Passage:
Selecting an advisor who's a good fit doesn't have to be an overwrought process.

The following is part of our 21 Days to Improve Your Financial Life special report.

The financial advisory profession is an awfully big and confusing tent. It encompasses people who are focused primarily on investments and those who construct comprehensive financial plans. Some may do both. Commission-based brokers can call themselves financial advisors, but so do many fee-only folks who never touch commissions.

The industry hasn't necessarily helped extinguish the flames of confusion. Despite a Department of Labor rule that would require all advisors to be fiduciaries when consulting on retirement matters--that is, be legally bound to serve their clients' interests ahead of their own--some parts of the industry have pushed back against such a standard. Today, the financial advisory space remains a wild west of confusing titles, designations, and compensation schemes.

The good news is that selecting an advisor who's a good fit for your needs doesn't have to be an overwrought process. Here are the key steps to take.

Step 1: Determine what type of advice you need. Are you seeking broad financial-planning guidance--on your investment portfolio, but other parts of your plan as well? If so, a financial planner is appropriate; look for someone who has earned the right to use the certified financial planner designation.

On the other hand, if you think your financial plan is in good shape overall but you need help selecting and overseeing your investments, an investment advisor may be the way to go. Such individuals are frequently registered investment advisors or are employed by a firm that is; these advisors and advisory firms are held to a fiduciary standard. (More on this below.) If finding someone with investment acumen is your key goal, look for someone who has earned the chartered financial analyst designation.

Required work:
A) Transcribe the passage beginning at "The following is". Stop after "and compensation schemes.".
B) Keep the passage going from its last sentence.

Material provided:
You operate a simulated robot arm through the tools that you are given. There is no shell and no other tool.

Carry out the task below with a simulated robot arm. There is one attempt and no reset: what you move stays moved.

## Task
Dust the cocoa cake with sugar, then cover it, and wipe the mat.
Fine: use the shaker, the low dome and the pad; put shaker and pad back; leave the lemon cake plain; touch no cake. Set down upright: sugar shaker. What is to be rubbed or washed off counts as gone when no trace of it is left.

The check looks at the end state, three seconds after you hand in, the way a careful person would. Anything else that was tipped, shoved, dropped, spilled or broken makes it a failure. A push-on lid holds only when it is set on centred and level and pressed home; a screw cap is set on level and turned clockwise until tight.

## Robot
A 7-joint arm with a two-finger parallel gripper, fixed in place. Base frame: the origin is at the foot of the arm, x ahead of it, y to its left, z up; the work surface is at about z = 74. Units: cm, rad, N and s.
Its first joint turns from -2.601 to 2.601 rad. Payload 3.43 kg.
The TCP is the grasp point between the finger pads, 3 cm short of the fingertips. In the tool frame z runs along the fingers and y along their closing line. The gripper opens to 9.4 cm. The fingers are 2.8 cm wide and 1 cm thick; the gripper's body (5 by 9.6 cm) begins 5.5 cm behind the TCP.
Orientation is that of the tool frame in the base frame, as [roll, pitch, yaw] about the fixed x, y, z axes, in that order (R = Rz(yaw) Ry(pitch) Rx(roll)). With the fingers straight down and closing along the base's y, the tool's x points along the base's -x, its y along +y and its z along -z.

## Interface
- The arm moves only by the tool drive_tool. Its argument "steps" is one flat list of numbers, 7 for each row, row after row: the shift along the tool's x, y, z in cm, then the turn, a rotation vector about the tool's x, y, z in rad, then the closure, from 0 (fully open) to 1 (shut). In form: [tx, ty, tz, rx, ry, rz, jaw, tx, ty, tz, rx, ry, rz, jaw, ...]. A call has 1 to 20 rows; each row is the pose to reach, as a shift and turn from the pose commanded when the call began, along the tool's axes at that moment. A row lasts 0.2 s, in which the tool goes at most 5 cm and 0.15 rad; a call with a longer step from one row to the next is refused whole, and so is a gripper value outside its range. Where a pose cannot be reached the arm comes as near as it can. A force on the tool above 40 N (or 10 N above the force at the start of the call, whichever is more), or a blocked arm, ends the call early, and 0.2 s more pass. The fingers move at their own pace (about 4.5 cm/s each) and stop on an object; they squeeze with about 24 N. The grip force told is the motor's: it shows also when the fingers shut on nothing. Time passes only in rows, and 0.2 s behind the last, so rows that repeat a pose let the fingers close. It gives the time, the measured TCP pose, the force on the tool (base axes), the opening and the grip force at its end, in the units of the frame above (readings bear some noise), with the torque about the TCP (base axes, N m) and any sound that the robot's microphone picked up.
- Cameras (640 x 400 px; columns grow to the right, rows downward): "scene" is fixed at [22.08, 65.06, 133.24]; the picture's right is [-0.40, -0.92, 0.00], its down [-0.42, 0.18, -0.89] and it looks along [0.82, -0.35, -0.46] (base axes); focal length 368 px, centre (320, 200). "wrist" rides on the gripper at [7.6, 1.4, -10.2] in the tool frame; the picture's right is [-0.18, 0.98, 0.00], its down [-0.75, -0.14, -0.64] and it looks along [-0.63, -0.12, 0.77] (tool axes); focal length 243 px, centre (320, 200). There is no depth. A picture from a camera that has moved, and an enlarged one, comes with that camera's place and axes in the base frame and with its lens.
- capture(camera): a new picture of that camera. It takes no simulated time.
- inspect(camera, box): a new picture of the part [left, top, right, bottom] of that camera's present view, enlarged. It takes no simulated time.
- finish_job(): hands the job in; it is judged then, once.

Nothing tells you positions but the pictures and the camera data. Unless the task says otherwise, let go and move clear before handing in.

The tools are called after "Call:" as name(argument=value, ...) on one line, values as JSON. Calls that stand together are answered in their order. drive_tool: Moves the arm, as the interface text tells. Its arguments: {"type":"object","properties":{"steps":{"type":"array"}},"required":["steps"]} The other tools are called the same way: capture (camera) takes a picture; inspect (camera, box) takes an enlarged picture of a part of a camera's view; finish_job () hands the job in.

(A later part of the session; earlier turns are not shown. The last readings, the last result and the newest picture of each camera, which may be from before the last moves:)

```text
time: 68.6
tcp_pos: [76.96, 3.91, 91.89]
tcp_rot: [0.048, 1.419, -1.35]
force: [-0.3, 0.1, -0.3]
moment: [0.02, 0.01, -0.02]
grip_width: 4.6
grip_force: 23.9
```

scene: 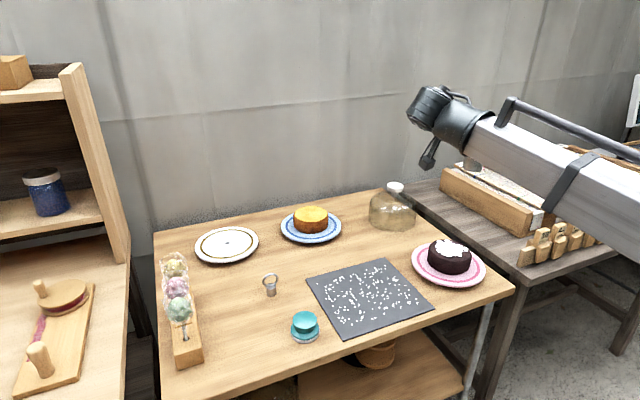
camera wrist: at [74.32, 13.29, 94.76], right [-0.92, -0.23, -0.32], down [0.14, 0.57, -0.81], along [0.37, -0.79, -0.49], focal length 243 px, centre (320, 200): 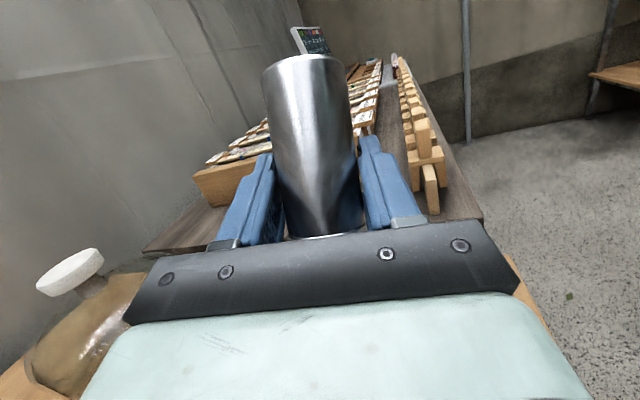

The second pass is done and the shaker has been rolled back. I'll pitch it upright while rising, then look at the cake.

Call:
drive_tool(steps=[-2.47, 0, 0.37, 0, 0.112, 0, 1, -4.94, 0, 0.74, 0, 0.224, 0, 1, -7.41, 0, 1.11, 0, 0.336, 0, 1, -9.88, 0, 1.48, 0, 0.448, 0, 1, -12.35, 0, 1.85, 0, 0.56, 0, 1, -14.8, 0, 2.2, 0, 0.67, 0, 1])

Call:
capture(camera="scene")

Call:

Responses per task:
A)
The following is part of our 21 Days to Improve Your Financial Life special report.

The financial advisory profession is an awfully big and confusing tent. It encompasses people who are focused primarily on investments and those who construct comprehensive financial plans. Some may do both. Commission-based brokers can call themselves financial advisors, but so do many fee-only folks who never touch commissions.

The industry hasn't necessarily helped extinguish the flames of confusion. Despite a Department of Labor rule that would require all advisors to be fiduciaries when consulting on retirement matters--that is, be legally bound to serve their clients' interests ahead of their own--some parts of the industry have pushed back against such a standard. Today, the financial advisory space remains a wild west of confusing titles, designations, and compensation schemes.

B)
Be aware that there's not always a bright dividing line between financial planners and investment advisors. Many financial advisors provide both financial-planning guidance and investment advice.

Step 2: Establish whether you need ongoing advice or onetime/periodic help. What specific items do you need help with? If your needs are focused--for example, you'd like a review of the viability of your retirement assets given your anticipated spending but then you'll be set for the next five years or so--you'll want to seek an advisor who is willing to work with you on an hourly or per-project basis. This model will be particularly appropriate if you are willing to do at least some of the heavy lifting for your plan, such as organizing your investments and tracking them on an ongoing basis. Financial planners are more likely to employ hourly or per-engagement billing than are investment advisors.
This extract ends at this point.